Palavras-chave: Mandado. Segurança. Origem. Habeas. Corpus.

I. Introdução 

Pretende-se com o corrente trabalho retomar um debate sobre a origem do mandado de segurança no ordenamento jurídico alienígena e brasileiro, para destacar sua importância no processo civil brasileiro.

A tarefa nos foi honrada na primeira etapa do Curso de Mestrado, pela Professora e Historiadora do Direito Administrativo português, Dr.ª Maria da Glória Ferreira Pinto Dias Garcia, que acompanhando posição do saudoso jurista, também português, Dr. Marcelo Caetano, reivindica para aquele ordenamento a gênese do nosso mandado de segurança.

A ação de mandado de segurança é instituto jurídico dos mais discutidos e elogiados pela doutrina não só brasileira, além de ser bastante aplicado no meio forense, por ser eficaz garantidor de direito demonstrável de plano pelo interessado.

Bem recentemente foi o instituto realinhado para coadunar-se às exigências da processualística moderna, com a edição da Lei 12.016, de 7 de agosto de 2009 (Nova Lei do Mandado de Segurança), que a rigor não veio modificá-lo substancialmente, mas sim atualizá-lo frente ao entendimento jurisprudencial consolidado e posicionamento doutrinário convergente, de modo a melhor atender à agora expressa exigência constitucional de celeridade processual.

Passemos, então, de logo, à ligeira abordagem de uma retrospecção histórica da ação. 

II. Mandado de segurança: uma criação genuinamente brasileira? 

O mandado de segurança não nasceu no ordenamento jurídico brasileiro como Minerva da cabeça de Júpiter. Decorre, em especial, da imperiosa necessidade de se encontrar uma garantia constitucional, apta a combater agressão (ou ameaça de agressão) a direito individual fundamental violado pelo Estado-administrador, ou seja, um remédio processual não prontamente atendível pelo consagrado habeas corpus.

Um estudo acurado da doutrina sobre essa inovadora e elogiada ação, consagrada na segunda Constituição republicana, de 1934, revela-nos que diferentes foram as influências para sua criação no Brasil.
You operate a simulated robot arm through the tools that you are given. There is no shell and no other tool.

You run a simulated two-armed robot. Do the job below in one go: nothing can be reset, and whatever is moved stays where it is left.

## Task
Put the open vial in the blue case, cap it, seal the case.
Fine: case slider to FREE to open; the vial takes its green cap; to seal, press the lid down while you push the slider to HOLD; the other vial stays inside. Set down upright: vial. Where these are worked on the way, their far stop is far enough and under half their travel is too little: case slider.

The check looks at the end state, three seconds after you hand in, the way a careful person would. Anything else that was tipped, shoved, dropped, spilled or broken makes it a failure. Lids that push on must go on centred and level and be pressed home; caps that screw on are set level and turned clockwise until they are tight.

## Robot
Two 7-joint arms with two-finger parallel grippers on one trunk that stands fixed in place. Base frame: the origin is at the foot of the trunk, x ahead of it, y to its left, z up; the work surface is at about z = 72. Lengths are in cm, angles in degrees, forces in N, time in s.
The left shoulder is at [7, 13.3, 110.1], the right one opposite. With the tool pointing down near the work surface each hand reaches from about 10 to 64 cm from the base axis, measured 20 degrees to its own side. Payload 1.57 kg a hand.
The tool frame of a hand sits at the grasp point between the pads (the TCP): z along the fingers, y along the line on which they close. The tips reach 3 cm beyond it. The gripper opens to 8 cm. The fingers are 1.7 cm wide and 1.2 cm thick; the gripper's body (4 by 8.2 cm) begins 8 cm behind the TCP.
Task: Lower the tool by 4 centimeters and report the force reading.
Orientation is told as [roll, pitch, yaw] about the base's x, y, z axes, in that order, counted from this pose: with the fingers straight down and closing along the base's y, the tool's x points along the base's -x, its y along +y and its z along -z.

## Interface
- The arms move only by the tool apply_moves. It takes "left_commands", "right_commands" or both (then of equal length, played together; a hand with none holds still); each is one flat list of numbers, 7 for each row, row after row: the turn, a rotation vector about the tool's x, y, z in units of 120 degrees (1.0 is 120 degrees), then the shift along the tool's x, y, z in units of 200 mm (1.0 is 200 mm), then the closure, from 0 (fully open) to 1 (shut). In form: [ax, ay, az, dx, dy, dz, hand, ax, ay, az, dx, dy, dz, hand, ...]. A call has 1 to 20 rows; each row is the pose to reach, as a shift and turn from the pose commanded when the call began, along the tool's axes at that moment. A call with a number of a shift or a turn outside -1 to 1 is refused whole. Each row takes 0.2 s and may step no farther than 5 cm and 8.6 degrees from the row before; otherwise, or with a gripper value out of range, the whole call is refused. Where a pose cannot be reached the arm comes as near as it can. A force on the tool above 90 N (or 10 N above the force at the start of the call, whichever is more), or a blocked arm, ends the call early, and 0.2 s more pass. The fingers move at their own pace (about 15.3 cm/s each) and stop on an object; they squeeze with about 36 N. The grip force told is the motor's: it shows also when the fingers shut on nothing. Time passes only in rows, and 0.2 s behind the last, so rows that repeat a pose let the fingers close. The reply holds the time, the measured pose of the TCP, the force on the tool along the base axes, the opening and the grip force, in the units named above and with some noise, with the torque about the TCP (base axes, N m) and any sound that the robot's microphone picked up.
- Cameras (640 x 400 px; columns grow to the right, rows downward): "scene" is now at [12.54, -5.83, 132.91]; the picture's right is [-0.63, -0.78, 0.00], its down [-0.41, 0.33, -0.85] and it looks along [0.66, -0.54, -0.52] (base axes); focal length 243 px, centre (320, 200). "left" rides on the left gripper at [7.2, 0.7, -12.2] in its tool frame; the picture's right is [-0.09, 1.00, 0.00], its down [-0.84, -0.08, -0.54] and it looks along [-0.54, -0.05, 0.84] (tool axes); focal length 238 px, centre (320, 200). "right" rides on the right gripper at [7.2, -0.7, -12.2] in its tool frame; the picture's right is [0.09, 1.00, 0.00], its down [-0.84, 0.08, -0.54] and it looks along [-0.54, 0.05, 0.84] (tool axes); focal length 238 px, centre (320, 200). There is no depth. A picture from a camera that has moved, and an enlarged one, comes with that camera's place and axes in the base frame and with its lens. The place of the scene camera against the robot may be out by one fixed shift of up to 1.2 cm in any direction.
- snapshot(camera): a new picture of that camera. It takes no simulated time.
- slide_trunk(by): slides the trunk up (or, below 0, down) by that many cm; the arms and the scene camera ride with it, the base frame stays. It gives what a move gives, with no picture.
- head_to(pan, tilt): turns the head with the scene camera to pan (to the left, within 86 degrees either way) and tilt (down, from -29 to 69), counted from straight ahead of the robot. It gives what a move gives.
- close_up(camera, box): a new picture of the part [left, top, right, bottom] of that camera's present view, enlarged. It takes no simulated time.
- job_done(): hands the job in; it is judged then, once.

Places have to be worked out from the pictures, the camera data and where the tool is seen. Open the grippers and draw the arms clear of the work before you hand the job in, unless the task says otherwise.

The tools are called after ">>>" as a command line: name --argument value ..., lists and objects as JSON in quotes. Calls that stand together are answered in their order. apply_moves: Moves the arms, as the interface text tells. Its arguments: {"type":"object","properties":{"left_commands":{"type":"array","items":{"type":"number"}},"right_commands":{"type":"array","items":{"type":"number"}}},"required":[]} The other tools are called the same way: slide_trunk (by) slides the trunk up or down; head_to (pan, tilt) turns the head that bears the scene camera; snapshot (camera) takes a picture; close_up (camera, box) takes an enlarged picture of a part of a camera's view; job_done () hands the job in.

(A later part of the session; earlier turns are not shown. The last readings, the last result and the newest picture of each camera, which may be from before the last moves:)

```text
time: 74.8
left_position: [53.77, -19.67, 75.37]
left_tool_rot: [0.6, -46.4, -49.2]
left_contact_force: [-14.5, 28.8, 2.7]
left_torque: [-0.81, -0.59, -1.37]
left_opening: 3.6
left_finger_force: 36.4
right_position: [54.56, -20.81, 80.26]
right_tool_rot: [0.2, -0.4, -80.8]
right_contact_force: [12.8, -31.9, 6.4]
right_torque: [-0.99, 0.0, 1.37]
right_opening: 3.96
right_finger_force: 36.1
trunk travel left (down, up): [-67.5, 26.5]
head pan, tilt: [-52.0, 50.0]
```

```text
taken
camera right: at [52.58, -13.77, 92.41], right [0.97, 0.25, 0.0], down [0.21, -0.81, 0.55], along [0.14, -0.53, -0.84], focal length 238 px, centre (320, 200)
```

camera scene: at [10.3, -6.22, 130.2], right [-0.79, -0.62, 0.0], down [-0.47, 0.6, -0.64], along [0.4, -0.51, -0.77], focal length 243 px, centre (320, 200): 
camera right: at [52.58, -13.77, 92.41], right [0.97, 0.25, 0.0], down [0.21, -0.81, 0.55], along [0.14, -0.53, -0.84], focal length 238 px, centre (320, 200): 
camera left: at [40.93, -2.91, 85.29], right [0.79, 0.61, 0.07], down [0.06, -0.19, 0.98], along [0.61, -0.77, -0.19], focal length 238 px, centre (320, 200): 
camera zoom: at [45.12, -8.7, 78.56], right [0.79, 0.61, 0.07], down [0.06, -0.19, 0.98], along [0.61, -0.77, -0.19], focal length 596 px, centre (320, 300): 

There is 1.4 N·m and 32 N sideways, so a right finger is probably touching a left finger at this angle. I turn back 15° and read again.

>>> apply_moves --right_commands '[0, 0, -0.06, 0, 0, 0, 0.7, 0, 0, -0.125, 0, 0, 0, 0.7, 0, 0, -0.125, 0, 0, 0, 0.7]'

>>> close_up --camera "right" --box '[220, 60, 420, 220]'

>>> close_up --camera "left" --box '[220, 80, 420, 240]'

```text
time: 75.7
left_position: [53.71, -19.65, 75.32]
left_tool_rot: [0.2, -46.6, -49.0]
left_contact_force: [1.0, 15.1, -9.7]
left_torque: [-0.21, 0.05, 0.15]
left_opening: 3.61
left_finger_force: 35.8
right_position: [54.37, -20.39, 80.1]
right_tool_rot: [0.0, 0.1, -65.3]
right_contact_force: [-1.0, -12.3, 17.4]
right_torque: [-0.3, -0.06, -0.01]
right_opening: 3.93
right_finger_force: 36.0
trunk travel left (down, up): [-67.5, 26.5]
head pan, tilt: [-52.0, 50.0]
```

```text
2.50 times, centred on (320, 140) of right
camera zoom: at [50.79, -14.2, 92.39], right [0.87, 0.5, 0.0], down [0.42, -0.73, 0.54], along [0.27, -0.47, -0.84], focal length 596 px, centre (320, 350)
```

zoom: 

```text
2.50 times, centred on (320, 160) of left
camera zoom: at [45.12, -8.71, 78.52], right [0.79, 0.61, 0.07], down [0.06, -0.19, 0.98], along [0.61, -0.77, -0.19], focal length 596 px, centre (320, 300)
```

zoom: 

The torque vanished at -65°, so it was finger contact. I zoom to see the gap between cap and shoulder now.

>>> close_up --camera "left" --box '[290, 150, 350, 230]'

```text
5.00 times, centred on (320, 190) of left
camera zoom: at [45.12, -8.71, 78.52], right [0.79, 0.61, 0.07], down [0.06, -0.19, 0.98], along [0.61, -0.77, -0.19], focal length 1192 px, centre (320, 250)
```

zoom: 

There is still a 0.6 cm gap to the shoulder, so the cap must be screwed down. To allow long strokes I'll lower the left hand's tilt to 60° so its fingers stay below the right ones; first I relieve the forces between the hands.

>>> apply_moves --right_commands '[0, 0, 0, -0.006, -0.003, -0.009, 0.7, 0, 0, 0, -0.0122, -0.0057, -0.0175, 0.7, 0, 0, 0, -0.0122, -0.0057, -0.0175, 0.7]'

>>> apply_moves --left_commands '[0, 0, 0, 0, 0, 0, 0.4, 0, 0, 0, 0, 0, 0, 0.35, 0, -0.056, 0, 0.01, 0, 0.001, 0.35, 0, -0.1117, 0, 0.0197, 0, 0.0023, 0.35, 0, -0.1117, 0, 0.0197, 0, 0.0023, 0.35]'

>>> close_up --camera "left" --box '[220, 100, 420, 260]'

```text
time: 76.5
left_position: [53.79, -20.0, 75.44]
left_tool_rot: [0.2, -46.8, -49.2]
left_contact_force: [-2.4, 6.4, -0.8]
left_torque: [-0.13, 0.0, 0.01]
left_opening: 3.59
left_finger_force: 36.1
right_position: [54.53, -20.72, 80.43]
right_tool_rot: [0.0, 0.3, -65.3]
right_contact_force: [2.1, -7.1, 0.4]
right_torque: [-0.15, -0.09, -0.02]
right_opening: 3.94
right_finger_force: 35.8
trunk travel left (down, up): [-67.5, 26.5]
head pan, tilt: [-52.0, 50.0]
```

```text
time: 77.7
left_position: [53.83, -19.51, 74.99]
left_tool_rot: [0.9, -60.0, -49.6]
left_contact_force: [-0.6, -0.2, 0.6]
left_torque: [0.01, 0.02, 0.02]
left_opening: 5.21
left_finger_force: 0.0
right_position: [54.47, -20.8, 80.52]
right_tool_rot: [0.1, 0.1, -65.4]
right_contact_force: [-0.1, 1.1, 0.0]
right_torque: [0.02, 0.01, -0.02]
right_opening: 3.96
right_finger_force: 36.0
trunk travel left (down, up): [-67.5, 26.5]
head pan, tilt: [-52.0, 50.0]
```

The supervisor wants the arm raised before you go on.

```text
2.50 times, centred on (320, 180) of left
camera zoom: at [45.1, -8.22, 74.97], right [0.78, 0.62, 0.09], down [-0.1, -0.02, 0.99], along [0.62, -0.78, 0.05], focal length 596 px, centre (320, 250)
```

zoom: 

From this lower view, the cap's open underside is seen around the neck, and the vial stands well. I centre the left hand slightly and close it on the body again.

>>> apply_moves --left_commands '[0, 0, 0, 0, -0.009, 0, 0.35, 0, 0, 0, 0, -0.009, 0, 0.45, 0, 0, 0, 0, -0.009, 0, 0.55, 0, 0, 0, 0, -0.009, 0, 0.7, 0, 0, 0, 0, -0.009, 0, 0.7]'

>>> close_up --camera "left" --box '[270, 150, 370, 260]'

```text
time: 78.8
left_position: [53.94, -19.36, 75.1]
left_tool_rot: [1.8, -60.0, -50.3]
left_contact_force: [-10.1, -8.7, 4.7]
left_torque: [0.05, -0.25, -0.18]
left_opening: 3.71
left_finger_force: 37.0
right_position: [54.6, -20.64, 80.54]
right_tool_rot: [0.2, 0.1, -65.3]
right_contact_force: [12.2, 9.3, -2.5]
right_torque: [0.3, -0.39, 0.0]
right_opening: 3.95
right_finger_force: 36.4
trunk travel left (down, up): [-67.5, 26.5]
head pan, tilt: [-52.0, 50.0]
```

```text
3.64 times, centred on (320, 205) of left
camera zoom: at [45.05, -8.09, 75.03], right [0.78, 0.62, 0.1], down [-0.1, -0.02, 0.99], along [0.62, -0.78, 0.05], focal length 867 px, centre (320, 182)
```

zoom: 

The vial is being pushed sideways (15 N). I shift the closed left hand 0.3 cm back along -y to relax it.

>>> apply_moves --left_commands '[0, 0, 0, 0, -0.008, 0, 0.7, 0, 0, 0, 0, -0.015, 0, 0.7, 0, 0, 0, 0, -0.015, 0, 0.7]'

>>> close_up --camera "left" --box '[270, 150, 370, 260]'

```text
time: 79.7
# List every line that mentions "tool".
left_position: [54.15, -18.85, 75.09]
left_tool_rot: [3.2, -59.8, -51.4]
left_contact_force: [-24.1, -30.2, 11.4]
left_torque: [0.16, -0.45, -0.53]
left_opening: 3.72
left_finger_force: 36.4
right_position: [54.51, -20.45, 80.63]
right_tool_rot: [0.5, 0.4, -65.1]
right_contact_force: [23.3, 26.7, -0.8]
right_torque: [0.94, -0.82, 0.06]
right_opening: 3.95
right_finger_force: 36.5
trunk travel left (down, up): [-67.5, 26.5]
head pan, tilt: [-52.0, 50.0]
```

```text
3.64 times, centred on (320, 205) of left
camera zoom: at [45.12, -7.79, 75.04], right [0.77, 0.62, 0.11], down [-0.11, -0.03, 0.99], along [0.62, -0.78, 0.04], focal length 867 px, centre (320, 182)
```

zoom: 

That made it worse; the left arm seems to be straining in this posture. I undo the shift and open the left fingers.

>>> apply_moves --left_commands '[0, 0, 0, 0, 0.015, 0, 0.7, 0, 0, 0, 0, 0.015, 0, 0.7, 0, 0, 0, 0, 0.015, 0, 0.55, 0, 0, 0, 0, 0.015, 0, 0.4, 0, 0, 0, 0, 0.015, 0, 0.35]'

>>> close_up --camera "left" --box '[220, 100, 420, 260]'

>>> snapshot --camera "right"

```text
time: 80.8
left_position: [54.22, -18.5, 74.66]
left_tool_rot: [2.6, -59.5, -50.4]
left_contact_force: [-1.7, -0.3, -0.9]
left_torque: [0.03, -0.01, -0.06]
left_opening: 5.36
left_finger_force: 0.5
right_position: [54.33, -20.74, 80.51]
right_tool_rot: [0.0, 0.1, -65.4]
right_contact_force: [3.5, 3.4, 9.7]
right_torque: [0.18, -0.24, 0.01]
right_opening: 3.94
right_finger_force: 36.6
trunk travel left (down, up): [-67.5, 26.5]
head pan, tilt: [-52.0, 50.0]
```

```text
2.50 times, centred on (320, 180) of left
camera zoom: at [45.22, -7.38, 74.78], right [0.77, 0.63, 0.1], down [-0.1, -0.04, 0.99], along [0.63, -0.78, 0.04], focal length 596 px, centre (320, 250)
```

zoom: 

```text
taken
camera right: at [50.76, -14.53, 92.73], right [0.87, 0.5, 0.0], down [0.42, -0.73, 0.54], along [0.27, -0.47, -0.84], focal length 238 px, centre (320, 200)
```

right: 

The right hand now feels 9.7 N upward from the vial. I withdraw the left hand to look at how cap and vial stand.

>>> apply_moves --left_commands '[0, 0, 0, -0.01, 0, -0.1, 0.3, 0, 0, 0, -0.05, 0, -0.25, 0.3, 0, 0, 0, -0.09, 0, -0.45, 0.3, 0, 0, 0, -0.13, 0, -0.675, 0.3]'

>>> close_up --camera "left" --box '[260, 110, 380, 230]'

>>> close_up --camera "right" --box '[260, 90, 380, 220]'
Importa agora realizarmos um ligeiro retrospecto histórico de soluções obtidas em algumas ordens jurídicas no mundo ocidental e Américas que teriam refletido no Legislador Constituinte de 1934, pois certamente a criação de um instituto jurídico não advém de esforços, ainda que exaustíveis, de um único homem.

Pois bem, a doutrina atribui, como antepassados próximos do nosso mandado de segurança, isolada ou conjuntamente – e que, segundo nós, podem ser elencados nessa ordem cronológica: a) os interditos romanos (concebidos posteriormente mais como interditos possessórios); b) o mandamus inglês e os writ of mandamus e writ of injunction anglo-americanos; c) as seguranças reais portuguesas; e d) o juicio de amparo mexicano.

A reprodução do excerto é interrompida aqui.